Pipes carrying clean water to and wastewater from homes are generally made of polyvinyl chloride, or PVC. A petroleum by-product, the cost of PVC pipe reached highs up to $3 per linear foot in the months after Hurricane Katrina because of interrupted oil and natural gas supplies. Though recent price checks show decreases, its cost is still subject to changes in energy prices.

Mansfield, 42, was named executive director by county supervisors in September after the departure of five-year director Jim Pilgrim. Mansfield spent six years as a city planner for Vicksburg, playing lead roles in grant-funded projects such as NRoute and the planned Transportation Museum.

More realistic among Mansfield’s stated goals is enhancing relationships the commission has with Kinder Morgan, Entergy, Mississippi Development Authority and the Greater Jackson Alliance — contacts he sees as key to keeping existing business.

Marketing is “a real important” aspect of growing business, he said, adding infrastructure improvements such as a new and improved T-dock platform at the Port of Vicksburg must be completed.

This year, Warren County renewed $2.5 million in port improvement bonds to pair with federal and state grants already secured to pay for its replacement. Such a commitment from county supervisors reflects favorably in efforts to market the area to companies shopping for property, he said.

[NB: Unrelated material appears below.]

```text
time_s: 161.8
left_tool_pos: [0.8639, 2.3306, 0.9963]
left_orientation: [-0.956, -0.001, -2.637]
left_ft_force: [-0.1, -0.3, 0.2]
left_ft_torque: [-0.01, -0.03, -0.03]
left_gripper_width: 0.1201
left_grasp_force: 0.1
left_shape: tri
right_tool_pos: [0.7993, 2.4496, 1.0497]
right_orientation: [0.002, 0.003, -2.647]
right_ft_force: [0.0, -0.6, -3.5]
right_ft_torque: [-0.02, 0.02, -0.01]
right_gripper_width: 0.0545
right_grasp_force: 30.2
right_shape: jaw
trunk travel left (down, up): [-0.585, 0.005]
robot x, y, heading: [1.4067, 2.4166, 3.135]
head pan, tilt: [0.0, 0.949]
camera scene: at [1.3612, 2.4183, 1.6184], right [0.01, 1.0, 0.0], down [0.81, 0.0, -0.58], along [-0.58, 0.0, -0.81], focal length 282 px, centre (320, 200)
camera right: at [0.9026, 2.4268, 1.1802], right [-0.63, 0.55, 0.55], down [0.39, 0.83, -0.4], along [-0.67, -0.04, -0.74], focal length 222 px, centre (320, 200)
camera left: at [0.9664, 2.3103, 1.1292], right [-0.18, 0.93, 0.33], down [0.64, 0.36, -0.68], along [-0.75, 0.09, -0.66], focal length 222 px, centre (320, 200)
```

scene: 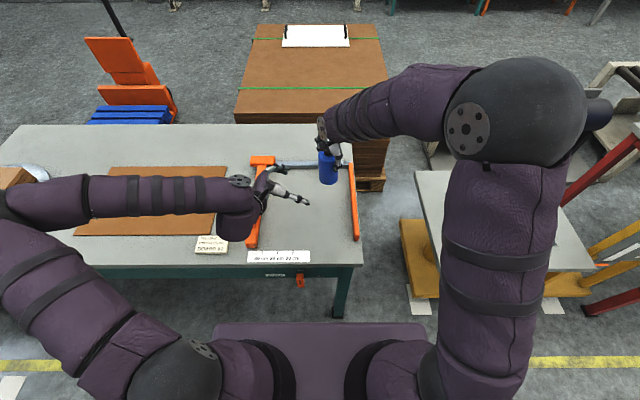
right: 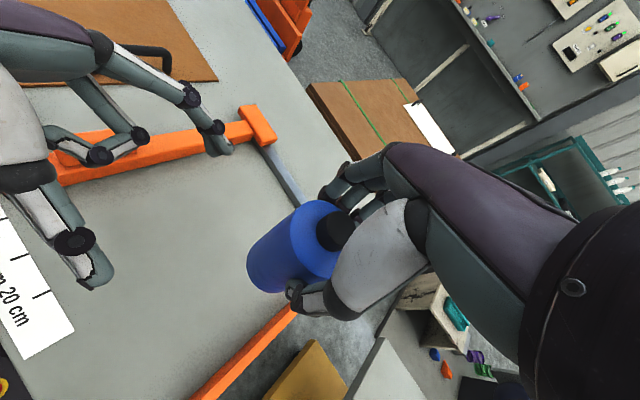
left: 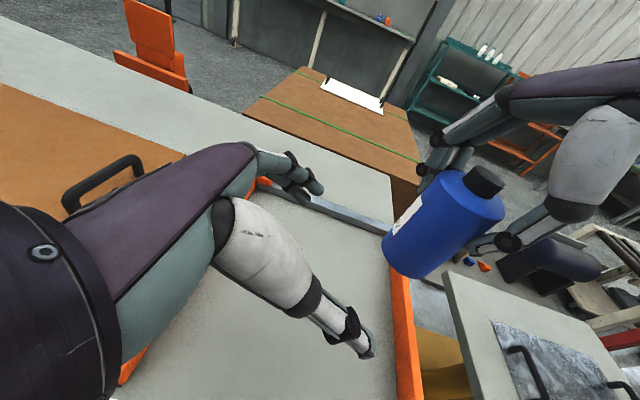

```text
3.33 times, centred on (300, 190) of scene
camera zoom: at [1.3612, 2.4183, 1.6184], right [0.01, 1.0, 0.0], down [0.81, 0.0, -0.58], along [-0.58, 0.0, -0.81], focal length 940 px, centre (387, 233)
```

While he agreed grant-seeking efforts should be spread countywide — a function under study by supervisors relating to housing programs — tax incentives remain dicey.

“They are a valuable tool,” Mansfield said, adding Warren County’s participation in the Vicksburg/Jackson Foreign-Trade Zone Inc. remains a plus.

Tax breaks were an issue last year, as Warren County was one of more than a dozen locations considered for a rail car plant planned by Canadian boxcar maker National Steel Car Ltd. — recruited under the code name Project Tiger.

In a July announcement, the company chose to locate a $200 million plant and 1,800 jobs in Colbert County, Ala., after an extensive recruitment effort that included its local legislative delegation and Gov. Bob Riley. State and local incentives for the company totaled about $140 million, including sales tax hikes to be set aside for economic development in the region, part of the Muscle Shoals metro area.

In published reports this week, Gov. Riley said he was working with northwest Alabama’s congressional delegation to have Colbert County included in the Katrina-inspired Gulf Opportunity Zone to supplement state financing for the plant.

A site between U.S. 61 North and the Yazoo River was sought by company officials when visiting Warren County. Efforts were scuttled because of flood elevation issues at the site and lack of consensus among county supervisors on such inducements as free port warehousing and inventory tax exemptions.